Ongiin Khiid Monastery in Central Mongolia
Day 7 of 17 – Mongolia Road Trip
The drive to Ongiin Khiid took most of the day. What should have been straightforward turned into a six-hour journey, interrupted by a simple roadside lunch and a flat tire somewhere along the dusty tracks of central Mongolia.
By the time we reached the monastery ruins, the sky had begun to shift — and so had the mood of the landscape.
A Once-Great Buddhist Monastery
Founded in 1660, Ongiin Khiid was once one of the largest monasteries in Mongolia. At its height, the complex included 28 temples and four Buddhist universities, housing more than 1,000 monks. It was a major center of devotion and scholarship in the region.
That era ended abruptly in the 1930s during the socialist purges. Soldiers arrived, around 200 lamas were executed, and the entire complex was destroyed. Today, only scattered ruins remain — fragments of walls and foundations standing quietly above the Ongi River.

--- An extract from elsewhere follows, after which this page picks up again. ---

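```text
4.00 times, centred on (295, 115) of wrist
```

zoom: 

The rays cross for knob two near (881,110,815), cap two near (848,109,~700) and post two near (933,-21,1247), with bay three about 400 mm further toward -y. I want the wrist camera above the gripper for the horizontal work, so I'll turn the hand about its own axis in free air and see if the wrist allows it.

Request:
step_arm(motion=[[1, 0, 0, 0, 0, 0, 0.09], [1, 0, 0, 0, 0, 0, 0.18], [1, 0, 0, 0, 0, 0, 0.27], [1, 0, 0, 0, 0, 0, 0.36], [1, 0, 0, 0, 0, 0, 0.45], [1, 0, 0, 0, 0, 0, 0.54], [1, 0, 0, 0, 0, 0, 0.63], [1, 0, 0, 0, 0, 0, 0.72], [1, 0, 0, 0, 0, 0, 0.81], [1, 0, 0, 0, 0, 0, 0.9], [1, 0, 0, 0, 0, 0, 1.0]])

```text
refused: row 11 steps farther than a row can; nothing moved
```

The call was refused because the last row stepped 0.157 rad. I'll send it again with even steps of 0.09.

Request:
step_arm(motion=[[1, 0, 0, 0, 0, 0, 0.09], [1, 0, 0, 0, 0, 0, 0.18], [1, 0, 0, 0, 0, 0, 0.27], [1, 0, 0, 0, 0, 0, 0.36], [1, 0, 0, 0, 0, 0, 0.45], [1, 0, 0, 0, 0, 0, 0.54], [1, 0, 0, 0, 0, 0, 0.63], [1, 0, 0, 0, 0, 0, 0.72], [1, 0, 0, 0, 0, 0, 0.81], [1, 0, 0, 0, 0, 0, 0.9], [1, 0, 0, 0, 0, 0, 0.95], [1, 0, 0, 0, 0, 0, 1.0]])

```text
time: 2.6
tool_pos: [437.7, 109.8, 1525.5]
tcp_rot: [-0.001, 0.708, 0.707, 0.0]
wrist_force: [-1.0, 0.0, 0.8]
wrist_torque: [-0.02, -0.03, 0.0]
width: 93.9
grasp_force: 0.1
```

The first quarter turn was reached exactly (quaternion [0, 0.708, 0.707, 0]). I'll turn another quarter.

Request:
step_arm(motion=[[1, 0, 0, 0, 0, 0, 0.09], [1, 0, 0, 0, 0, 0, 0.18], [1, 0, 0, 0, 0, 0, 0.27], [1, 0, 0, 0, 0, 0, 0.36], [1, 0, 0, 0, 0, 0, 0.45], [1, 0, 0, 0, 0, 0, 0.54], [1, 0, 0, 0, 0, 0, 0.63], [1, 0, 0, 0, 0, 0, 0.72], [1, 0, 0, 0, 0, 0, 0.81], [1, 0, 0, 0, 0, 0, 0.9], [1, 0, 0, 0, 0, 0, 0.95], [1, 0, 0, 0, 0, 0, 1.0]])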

Walking among the remains, it is difficult to imagine the scale and vibrancy the monastery once held.
Rain Over the Ruins
During our visit, we experienced our first light rain shower of the trip. Nothing dramatic — just enough to cool the air and briefly interrupt our exploration. The rain clouds soon moved on, leaving behind unusually dramatic skies over the broken stone structures.
The combination of history, isolation and changing weather gave the site a reflective atmosphere.
From the Gobi to the Open Steppe
After visiting Ongiin Khiid, we drove another hour north to meet a nomadic family who had recently relocated from the Gobi Desert. Their sheep grazed across an immense open steppe, and their ger had only just been erected in its new seasonal location.
We arrived in the late afternoon and simply relaxed, watching the landscape stretch endlessly in every direction.
A Sky We Did Not Expect
Nothing prepared us for what happened next.
Behind the ger, the horizon slowly turned an unusual turquoise-green. At first we had no idea what we were witnessing. Purple and orange followed, and gradually a rainbow rose from behind the distant plains, arching across the vast sky.
It felt surreal — the kind of spectacle that makes you question whether the colors are real.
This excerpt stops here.